I even found the pillow talk lighter, easier and more intellectually stimulating, because a younger man's world view differs so vastly from the pressures of my 20-something kids, annual colonoscopies, 401K balance and mortgage payments. They have simple financial problems, like "Can I borrow a few quarters for the parking meter outside?" or "Do you have any advice on consolidating my student loans?"
Everything feels simpler with younger men. Men under 40 seem less threatened by assertive women; they grew up with them. They like cheap beer instead of expensive wine. They don't snore (as much). Leftovers a 55-year-old would scoff at look good to them. Their erections NEVER last more than four hours. Their hard-ons end the old-fashioned way and 45 minutes later they are ready for more.
But what I enjoy most about younger men is not the sex, or the cliché that they make me feel young again—because they don't.

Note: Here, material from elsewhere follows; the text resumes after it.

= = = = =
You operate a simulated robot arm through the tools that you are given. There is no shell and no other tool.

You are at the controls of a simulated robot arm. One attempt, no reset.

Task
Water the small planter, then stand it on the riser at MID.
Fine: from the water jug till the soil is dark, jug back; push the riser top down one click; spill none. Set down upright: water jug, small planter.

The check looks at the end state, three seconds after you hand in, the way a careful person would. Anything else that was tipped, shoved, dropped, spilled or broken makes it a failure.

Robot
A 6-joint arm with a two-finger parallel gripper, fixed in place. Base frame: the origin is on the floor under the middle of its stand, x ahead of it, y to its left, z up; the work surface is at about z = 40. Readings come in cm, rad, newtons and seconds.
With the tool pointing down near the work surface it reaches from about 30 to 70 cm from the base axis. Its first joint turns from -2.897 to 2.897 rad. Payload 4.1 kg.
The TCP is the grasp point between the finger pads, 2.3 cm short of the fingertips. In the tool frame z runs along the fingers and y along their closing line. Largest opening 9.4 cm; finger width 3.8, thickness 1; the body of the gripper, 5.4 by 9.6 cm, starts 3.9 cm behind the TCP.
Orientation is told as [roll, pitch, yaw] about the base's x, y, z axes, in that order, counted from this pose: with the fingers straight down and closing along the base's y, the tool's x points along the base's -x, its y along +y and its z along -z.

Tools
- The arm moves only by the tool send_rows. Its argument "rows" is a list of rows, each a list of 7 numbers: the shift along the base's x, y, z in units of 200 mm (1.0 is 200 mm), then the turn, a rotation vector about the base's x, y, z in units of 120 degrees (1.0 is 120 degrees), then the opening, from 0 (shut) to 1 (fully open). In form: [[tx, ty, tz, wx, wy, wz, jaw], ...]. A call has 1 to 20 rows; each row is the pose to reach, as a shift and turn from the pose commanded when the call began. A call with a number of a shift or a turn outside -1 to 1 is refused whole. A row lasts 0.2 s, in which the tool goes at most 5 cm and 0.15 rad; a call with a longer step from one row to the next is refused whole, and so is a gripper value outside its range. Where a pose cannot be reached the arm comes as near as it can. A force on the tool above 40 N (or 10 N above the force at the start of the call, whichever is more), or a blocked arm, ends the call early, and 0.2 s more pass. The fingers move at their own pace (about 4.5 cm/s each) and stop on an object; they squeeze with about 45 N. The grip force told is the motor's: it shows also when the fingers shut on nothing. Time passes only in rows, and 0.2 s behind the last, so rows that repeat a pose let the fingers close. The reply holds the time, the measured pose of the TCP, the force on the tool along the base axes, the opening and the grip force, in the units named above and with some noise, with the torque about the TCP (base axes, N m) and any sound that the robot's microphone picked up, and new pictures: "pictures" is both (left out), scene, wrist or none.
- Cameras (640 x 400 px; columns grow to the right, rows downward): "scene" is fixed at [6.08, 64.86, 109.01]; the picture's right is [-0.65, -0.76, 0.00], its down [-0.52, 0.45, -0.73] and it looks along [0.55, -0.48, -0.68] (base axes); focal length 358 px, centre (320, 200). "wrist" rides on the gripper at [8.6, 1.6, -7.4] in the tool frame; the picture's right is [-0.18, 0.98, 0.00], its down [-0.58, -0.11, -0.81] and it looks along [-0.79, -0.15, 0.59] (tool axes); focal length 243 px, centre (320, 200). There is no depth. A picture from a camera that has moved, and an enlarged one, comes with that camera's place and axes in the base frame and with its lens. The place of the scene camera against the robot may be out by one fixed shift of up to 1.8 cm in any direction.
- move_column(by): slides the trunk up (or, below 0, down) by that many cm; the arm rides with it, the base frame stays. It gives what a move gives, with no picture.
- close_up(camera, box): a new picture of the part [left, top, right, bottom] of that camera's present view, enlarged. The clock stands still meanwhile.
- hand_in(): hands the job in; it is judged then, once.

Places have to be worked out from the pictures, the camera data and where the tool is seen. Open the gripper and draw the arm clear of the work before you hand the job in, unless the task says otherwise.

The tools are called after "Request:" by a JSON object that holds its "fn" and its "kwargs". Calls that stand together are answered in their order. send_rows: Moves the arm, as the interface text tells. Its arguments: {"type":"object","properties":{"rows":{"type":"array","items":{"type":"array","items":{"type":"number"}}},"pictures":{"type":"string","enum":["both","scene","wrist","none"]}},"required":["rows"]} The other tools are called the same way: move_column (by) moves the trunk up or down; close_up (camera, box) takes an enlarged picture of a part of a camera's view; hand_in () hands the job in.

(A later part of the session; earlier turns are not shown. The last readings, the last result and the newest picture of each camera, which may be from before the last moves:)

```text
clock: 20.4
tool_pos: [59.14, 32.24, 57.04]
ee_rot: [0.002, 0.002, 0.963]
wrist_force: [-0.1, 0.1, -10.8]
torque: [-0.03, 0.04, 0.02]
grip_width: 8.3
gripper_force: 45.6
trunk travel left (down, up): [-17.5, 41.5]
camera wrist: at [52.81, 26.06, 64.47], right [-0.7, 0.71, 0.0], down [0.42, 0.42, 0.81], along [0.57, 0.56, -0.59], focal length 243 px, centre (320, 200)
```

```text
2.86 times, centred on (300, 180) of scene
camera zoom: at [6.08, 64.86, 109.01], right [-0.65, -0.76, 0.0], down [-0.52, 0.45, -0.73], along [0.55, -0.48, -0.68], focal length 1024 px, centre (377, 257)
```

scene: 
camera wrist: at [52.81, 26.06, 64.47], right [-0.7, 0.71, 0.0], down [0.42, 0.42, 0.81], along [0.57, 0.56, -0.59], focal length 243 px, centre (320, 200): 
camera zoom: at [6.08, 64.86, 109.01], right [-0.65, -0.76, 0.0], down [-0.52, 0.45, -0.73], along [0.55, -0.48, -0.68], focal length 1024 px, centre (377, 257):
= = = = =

Younger men make me feel old, and to my delight, I like that. I feel valuable around younger men, precisely because I am wiser and more experienced in life, love and between the sheets.
I know I'll never end up with one for good. The naked truth is we don't have enough in common to last. One recently put it exactly right when he told me, "I love this, but there's always gonna be a glass ceiling between us." That lack of permanence, the improbability of commitment and "forever," doesn't mean I can't pick up a tip or two about self-esteem, and enjoy the magic of human connection with younger men. And vice versa. The experience can enrich us both, making us better partners for people our own ages down the road.
*My viewpoint is from the perspective of a heterosexual woman, because I am one. But change the gender identification and/or sexual orientation to whatever works for you and let me know if the same advice holds true. Thank you.